> **STORED DATA**
-.-.-

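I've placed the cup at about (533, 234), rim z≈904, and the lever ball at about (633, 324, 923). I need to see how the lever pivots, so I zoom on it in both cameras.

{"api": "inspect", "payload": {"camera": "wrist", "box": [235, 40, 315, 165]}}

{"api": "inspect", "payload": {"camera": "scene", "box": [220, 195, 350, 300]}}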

-.-.-

> **EXERCISE OBJECTIVE**
Could you carry on with the text extract from where it ends?

> **TEXT EXTRACT**

-.-.-

In the lists the candidates must be listed with a progressive number up to the places to be covered.
In accordance with Art. 15 of the Articles of Association, in the proposed new wording (set out under item 1 on the Agenda in the extraordinary section), each list shall include at least four candidates meeting the independence requirements established by law, individually identifying such candidates and placing at least two of them not beyond the second and third positions on the list and at least another two of them not beyond the fifth and sixth positions on the list.
The lists will be made public by the Company at least 21 days before the date of the first call of the Shareholders' Meeting (i.e. by Tuesday 28 March 2023) on the corporate website www.gruppo.acea.it and at the authorised storage mechanism , at , and with announcements in at least three daily newspapers with national circulation, of which two must be financial in nature.
Each Shareholder may present or contribute to the presentation of only one list and each candidate may be present in only one list on penalty of ineligibility. Each shareholder with the right to vote may vote only one list.
In view of the submission of candidatures, the Shareholders are also invited to take account of the Guidance on the size and composition of the new Board of Directors of the Company expressed by the outgoing Board of Directors, according to Recommendation 23 of the Corporate Governance Code, provided on the website in the section "Shareholders' Meeting 2023" and attached to the explanatory report on the appointment of the Board of Directors.
Together with the lists the following must be filed, by the presenting shareholders, under the terms of the law and the Articles of Association:
the information on the identity of the shareholders that have presented the lists, with an indication of the total percentage stake held, and, on penalty of inadmissibility, the copy of the communication issued by the authorised intermediaries, which proves ownership of this stake;
the curriculum vitae of each candidate containing an exhaustive description of his or her personal and professional characteristics; the declarations of each candidate on the irrevocable acceptance of the position, the attestation, under his or her own responsibility, of the non-existence of reasons for ineligibility, incompatibility and disqualification and on possession of the requisites related to the position prescribed by the applicable legislation and by the Articles of Association, including the possession of the requisites of independence.

-.-.-

> **RESPONSE**
In compliance with the provisions of CONSOB communication no. DEM/9017893 of 26 February 2009, shareholders that intend to submit minority lists are recommended to submit, together with their list and the additional aforementioned documentation, a declaration attesting to the absence of liaison relationships, including indirect ones, pursuant to Art. 147-ter, paragraph 3 of the CLF and Art. 144-quinquies of the Issuer Regulations, with the shareholder that holds a controlling interest or relative majority.
At the same time as submitting their list, the same shareholders are also asked to formulate proposals on agenda items 6, 8 and 9 relating, respectively, to the determination of the number of Directors, the appointment of the Chair, and the Directors' fees.
Additionally, under the terms of Art. 147-ter, paragraph 1-ter of the CLF, if the composition of the Board of Directors resulting from the election does not meet the aforesaid criterion of division between genders (that is the presence of directors belonging to the less-represented gender equal to at least two fifths of the total),

powers of notice and sanctioning in relation to the Company are attributed to CONSOB and, in the case of non-compliance, the disqualification of the entire Board of Directors is provided for.
Questions regarding the items on the agenda: pursuant to art. 127-ter, paragraph 1-bis of the CLF, those who have the right to vote can ask questions regarding the items on the agenda before the Shareholder's Meeting, ensuring that the questions are received at least seven trading days prior to the Shareholder's Meeting on first call, in other words - by Wednesday 05/04/2023 - exclusively by e-mail to the address [email protected].
Legitimacy to exercise this right is attested by sending to the above Company addresses a copy of the communication issued by the intermediaries keeping the accounts in which the shares of the requesting shareholders are recorded. The voting rights held can be attested subsequently to the questions being sent, as long as this is within the deadline pursuant to art 127-ter, paragraph 1-bis of the CLF (third day following the record date, in other words by Saturday 08/04/2023).
In order to enable those with the right to attend to confer proxies and voting instructions on the Designated Representative, the replies to questions regarding items on the agenda will be given by the Company by Thursday 13 April 2023, publishing them on the Company website, with the Company having the right to provide a single reply to questions with the same content.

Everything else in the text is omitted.